— TEXT EXTRACT —
◆ ◆ ◆ ◆ ◆

Plus Mansour s’enfonce dans la répression, plus le narrateur prend ses distances avec le personnage : « tout était prêt pour l’escalade de la violence. Je savais que Mansour nous y précipiterait plutôt que d’abandonner la moindre parcelle de pouvoir et de territoire » ; « sa morale se résumait à cet unique principe, la famille régnante d’abord ». La géopolitique n’est pas loin : après l’intervention en Tripolitaine [Libye], les Occidentaux n’ont ni l’envie ni les moyens d’ouvrir un second front sur la mer Centrale, note le narrateur. Et Mansour ajoute : « D’autant qu’ils ont chez eux beaucoup de racistes qui pensent que mieux vaut laisser les Arabes s’entretuer ».

À Damas, le narrateur – ambivalent  – hésite à donner l’ordre de tirer sur les manifestants qui crient « Liberté ! Liberté » car ces syllabes « contenaient toute [s]on aspiration d’homme ». Au slogan suivant, « le peuple veut la chute du régime », son conditionnement d’homme de la nomenklatura l’emporte : il donne le signal à ses hommes de tirer. Combien sont-ils au sein du régime comme lui ? Deux ou trois cents privilégiés, estime-t-il. À l’époque, plus d’un million de forces sont engagées dans la répression pour mater un peuple de 22 millions de personnes et reconstruire le « mur de la peur ». « Le nombre des morts et des disparus dépassait déjà celui des victimes du vieux sultan à Épiphania [Hama] », note-t-il à l’été 2012. Il finit par être écarté du palais. On ne lui fait plus de cadeau.

 

« Du bon côté de l’histoire »

 

Quand son ami Bassam, professeur de littérature à l’université, nommé un temps au bureau de la censure par l’entremise du narrateur, passe à la rébellion, il est persuadé d’être « du bon côté de l’histoire ». Arrêté, il meurt sous la torture et le narrateur est mené de force vers sa dépouille. Son jugement se fait plus dur : « Mansour avait besoin d’allumer une guerre confessionnelle. […] pour entraîner tout le pays dans l’abîme avec lui, à la manière dont Hitler, sentant qu’il ne pouvait plus gagner, avait programmé la destruction de l’Allemagne ».

◆ ◆ ◆ ◆ ◆

— DATA SHOWN —

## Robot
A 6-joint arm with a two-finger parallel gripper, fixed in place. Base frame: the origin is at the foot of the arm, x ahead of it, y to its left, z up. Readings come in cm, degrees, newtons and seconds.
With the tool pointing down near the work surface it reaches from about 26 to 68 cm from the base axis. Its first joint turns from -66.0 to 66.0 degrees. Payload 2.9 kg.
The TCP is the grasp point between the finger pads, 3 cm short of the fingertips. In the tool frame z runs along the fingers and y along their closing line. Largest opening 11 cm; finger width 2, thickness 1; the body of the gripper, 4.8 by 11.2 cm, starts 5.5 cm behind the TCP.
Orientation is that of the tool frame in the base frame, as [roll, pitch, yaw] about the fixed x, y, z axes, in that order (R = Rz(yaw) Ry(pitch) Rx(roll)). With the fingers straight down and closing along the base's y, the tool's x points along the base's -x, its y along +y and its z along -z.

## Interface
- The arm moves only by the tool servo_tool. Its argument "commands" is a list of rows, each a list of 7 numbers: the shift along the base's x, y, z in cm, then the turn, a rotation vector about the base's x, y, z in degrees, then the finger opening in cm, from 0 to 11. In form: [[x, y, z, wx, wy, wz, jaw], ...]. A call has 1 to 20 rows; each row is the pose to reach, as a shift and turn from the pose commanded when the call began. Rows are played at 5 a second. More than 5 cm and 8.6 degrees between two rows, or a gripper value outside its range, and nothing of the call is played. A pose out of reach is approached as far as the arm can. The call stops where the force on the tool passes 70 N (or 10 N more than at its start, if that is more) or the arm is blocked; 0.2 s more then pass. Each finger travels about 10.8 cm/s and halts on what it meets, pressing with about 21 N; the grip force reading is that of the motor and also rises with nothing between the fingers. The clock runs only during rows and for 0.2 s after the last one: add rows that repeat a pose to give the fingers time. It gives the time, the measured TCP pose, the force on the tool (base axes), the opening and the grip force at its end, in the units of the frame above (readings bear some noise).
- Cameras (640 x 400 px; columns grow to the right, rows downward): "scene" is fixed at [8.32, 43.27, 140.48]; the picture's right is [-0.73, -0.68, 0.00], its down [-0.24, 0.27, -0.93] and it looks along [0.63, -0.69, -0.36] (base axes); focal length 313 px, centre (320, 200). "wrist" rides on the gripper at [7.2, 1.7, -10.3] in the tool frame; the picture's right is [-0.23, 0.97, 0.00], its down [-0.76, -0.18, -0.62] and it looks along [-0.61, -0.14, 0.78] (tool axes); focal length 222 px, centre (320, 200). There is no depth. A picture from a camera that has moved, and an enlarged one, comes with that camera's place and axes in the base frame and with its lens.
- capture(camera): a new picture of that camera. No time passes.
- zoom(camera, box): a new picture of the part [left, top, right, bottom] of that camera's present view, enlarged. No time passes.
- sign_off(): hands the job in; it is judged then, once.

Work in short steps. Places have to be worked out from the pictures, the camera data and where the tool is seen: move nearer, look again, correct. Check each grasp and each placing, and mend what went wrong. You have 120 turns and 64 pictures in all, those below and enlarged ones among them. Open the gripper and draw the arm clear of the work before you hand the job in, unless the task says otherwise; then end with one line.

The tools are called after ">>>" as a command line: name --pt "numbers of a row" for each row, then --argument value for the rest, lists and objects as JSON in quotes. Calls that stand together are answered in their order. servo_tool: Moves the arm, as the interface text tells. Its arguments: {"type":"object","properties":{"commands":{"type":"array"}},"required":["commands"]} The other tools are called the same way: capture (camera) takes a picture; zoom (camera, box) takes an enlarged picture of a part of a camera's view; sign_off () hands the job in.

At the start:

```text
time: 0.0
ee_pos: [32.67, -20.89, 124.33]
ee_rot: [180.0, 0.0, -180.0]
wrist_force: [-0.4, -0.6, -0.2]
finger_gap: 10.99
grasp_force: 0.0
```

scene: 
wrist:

◆ ◆ ◆ ◆ ◆

— REQUIRED TASKS —
**a.** Reproduce the wording of the text extract between "À Damas, le" and "plus de cadeau.", with both ends included.
**b.** Add the next paragraphs of the text extract.

— RESULTS OF THE EXERCISE —
**a.**
À Damas, le narrateur – ambivalent  – hésite à donner l’ordre de tirer sur les manifestants qui crient « Liberté ! Liberté » car ces syllabes « contenaient toute [s]on aspiration d’homme ». Au slogan suivant, « le peuple veut la chute du régime », son conditionnement d’homme de la nomenklatura l’emporte : il donne le signal à ses hommes de tirer. Combien sont-ils au sein du régime comme lui ? Deux ou trois cents privilégiés, estime-t-il. À l’époque, plus d’un million de forces sont engagées dans la répression pour mater un peuple de 22 millions de personnes et reconstruire le « mur de la peur ». « Le nombre des morts et des disparus dépassait déjà celui des victimes du vieux sultan à Épiphania [Hama] », note-t-il à l’été 2012. Il finit par être écarté du palais. On ne lui fait plus de cadeau.

**b.**
À ce stade, Isabelle Hausser renoue avec la veine du roman psychologique et cherche une explication à l’attirance de Mansour pour la pulsion de mort. Souffrance fœtale à la naissance. Détresse respiratoire. Séquelles ? Cet être banal, menteur, complexé, modèle de cynisme, hérité de ses ascendants, est « mort puis ressuscité ; exclu du pouvoir puis appelé au pouvoir ». « De lui, rien ne me surprendrait. Y compris qu’il traverse indemne cette révolution », avoue le narrateur. Mansour joue sur les divisions du peuple, partagé à parts à peu près égales entre ses partisans, ses adversaires et les indécis qui se rangeront derrière le vainqueur. De même, en libérant les djihadistes de prison, il fait un calcul qui sera payant vis-à-vis de l’Occident. Outre la peur, il sait actionner les leviers de la cupidité et de l’ambition pour regagner une part du terrain perdu.

Enfin, pour les besoins de l’intrigue, Isabelle Hausser crée un très beau personnage de femme du peuple, protégée du père du narrateur, Salima. Originaire d’Émèse [Homs], devenue veuve, elle rejoint la famille de son protecteur pour le servir. Cela ne l’empêche pas de passer dans le camp de la révolte, puis dans la résistance active. Symbole généreux et lumineux de cette Syrie qui relève la tête, les derniers mots du narrateur, qui a fui à l’étranger pour échapper au danger, sont pour elle, après sa disparition : « l’incarnation de ma patrie perdue […] n’est plus ».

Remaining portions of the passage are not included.